Leave out the pictures and repeat exactly the lines from the one containing "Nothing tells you" through the final line of the listing below.

== Material provided ==
◆ ◆ ◆ ◆ ◆ ◆ ◆
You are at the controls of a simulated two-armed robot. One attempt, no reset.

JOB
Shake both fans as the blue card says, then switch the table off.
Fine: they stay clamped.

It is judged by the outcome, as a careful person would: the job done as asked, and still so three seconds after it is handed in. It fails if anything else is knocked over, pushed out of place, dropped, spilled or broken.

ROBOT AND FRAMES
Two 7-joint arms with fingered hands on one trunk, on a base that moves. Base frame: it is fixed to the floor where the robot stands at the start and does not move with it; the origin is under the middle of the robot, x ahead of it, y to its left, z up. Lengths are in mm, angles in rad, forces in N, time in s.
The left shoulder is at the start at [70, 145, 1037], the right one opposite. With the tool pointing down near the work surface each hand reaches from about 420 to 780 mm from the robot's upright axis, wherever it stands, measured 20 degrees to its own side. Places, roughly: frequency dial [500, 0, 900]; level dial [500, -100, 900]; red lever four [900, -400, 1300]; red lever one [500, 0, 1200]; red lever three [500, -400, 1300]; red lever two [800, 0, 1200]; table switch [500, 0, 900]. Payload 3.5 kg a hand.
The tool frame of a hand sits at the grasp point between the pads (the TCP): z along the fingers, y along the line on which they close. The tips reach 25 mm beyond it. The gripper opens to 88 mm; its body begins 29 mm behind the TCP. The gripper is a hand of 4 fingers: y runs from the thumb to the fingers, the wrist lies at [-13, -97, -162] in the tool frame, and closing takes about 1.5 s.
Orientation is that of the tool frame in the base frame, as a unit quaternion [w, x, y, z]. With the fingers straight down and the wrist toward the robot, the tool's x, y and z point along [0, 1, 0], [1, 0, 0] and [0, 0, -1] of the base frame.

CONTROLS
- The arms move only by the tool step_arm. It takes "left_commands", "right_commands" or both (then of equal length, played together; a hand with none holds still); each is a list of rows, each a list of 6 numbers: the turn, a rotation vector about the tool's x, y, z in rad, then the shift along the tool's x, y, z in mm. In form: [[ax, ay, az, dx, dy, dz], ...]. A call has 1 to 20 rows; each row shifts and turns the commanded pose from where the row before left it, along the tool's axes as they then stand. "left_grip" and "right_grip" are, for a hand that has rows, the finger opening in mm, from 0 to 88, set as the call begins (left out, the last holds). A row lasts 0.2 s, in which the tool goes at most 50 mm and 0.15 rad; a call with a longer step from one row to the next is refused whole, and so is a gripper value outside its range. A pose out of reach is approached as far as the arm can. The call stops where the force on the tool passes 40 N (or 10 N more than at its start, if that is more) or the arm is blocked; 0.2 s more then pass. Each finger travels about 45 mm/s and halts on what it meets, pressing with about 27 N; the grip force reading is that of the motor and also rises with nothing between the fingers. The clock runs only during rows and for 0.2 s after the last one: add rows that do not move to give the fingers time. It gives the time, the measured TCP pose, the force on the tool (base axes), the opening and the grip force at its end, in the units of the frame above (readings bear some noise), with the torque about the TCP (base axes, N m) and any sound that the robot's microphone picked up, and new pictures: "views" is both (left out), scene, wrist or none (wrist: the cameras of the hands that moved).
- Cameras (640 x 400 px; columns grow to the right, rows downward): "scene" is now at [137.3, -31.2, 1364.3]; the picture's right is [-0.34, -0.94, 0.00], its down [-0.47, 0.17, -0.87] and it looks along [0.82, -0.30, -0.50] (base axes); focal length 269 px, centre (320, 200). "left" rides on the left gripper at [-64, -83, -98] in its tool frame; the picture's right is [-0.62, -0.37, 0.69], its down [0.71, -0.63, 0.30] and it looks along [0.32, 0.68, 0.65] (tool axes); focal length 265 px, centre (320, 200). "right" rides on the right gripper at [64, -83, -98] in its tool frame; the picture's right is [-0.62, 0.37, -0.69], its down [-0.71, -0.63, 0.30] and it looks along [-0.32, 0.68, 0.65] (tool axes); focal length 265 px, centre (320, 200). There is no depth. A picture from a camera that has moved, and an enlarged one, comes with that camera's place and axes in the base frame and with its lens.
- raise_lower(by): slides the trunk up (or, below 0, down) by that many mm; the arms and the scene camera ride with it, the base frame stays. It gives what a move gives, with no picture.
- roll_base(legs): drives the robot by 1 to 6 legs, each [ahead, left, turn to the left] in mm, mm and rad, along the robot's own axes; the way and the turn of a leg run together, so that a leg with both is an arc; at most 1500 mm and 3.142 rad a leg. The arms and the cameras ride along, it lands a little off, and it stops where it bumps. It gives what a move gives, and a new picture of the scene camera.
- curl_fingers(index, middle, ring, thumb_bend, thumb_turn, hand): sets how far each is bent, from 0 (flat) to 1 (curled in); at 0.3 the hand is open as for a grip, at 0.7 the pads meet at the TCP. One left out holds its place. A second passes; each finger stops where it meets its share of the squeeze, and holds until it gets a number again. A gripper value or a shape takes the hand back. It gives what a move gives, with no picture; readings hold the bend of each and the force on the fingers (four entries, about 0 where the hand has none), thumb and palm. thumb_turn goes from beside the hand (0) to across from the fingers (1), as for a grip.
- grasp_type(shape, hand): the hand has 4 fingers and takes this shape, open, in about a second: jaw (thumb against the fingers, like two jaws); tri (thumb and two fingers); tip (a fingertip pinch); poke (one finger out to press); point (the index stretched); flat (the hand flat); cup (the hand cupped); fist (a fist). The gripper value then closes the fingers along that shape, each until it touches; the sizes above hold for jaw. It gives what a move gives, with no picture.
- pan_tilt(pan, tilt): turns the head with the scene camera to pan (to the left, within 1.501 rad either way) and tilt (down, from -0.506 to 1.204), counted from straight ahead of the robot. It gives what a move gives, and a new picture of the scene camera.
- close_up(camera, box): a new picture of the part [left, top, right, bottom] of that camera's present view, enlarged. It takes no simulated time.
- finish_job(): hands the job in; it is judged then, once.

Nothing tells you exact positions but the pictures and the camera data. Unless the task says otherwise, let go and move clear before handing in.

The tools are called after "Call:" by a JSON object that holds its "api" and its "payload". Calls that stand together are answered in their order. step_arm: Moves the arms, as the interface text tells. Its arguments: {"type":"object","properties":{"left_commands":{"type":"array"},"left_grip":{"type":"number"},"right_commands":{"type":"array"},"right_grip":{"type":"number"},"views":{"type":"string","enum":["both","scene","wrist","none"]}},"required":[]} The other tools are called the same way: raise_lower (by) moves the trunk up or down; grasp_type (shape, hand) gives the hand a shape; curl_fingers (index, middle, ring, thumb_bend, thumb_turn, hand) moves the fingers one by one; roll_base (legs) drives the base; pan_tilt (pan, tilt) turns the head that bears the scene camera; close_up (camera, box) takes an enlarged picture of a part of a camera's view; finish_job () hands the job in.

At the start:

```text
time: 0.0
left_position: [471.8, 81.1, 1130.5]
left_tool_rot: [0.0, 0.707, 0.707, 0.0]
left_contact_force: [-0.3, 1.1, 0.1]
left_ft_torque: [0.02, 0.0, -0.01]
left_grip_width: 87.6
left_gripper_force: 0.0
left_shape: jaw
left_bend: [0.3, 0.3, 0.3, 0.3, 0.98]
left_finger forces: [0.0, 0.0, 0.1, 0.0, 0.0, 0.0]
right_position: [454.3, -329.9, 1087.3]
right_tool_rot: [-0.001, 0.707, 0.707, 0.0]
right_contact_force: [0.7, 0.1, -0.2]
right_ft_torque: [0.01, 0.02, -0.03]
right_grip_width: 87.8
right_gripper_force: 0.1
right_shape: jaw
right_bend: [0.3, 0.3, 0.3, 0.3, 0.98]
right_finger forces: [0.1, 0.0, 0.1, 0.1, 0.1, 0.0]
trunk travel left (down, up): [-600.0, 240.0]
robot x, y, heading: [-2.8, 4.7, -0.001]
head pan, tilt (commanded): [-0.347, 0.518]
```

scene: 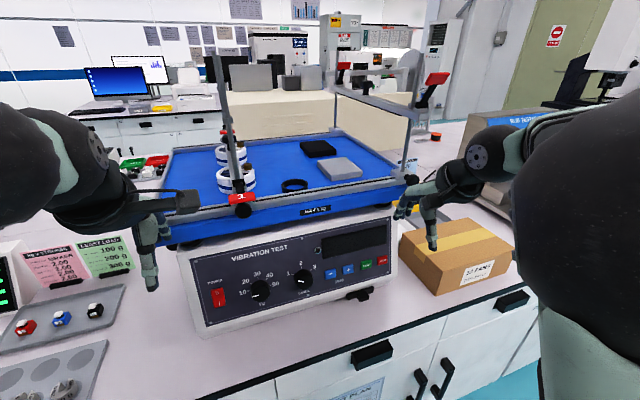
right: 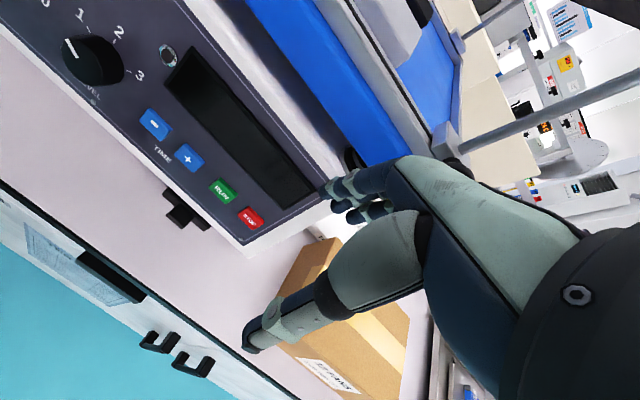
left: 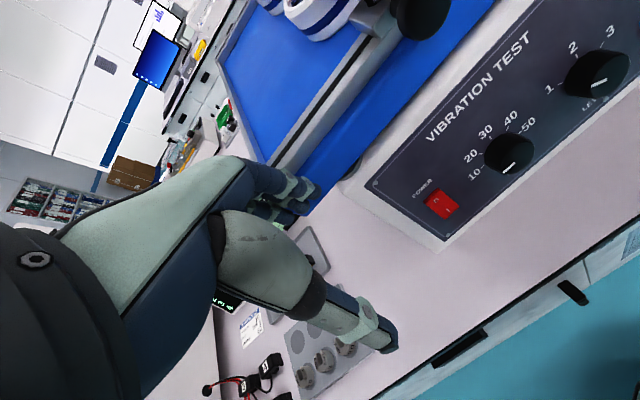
◆ ◆ ◆ ◆ ◆ ◆ ◆
== Exercise solution ==
Nothing tells you exact positions but the pictures and the camera data. Unless the task says otherwise, let go and move clear before handing in.

The tools are called after "Call:" by a JSON object that holds its "api" and its "payload". Calls that stand together are answered in their order. step_arm: Moves the arms, as the interface text tells. Its arguments: {"type":"object","properties":{"left_commands":{"type":"array"},"left_grip":{"type":"number"},"right_commands":{"type":"array"},"right_grip":{"type":"number"},"views":{"type":"string","enum":["both","scene","wrist","none"]}},"required":[]} The other tools are called the same way: raise_lower (by) moves the trunk up or down; grasp_type (shape, hand) gives the hand a shape; curl_fingers (index, middle, ring, thumb_bend, thumb_turn, hand) moves the fingers one by one; roll_base (legs) drives the base; pan_tilt (pan, tilt) turns the head that bears the scene camera; close_up (camera, box) takes an enlarged picture of a part of a camera's view; finish_job () hands the job in.

At the start:

```text
time: 0.0
left_position: [471.8, 81.1, 1130.5]
left_tool_rot: [0.0, 0.707, 0.707, 0.0]
left_contact_force: [-0.3, 1.1, 0.1]
left_ft_torque: [0.02, 0.0, -0.01]
left_grip_width: 87.6
left_gripper_force: 0.0
left_shape: jaw
left_bend: [0.3, 0.3, 0.3, 0.3, 0.98]
left_finger forces: [0.0, 0.0, 0.1, 0.0, 0.0, 0.0]
right_position: [454.3, -329.9, 1087.3]
right_tool_rot: [-0.001, 0.707, 0.707, 0.0]
right_contact_force: [0.7, 0.1, -0.2]
right_ft_torque: [0.01, 0.02, -0.03]
right_grip_width: 87.8
right_gripper_force: 0.1
right_shape: jaw
right_bend: [0.3, 0.3, 0.3, 0.3, 0.98]
right_finger forces: [0.1, 0.0, 0.1, 0.1, 0.1, 0.0]
trunk travel left (down, up): [-600.0, 240.0]
robot x, y, heading: [-2.8, 4.7, -0.001]
head pan, tilt (commanded): [-0.347, 0.518]
```

scene: 
right: 
left: 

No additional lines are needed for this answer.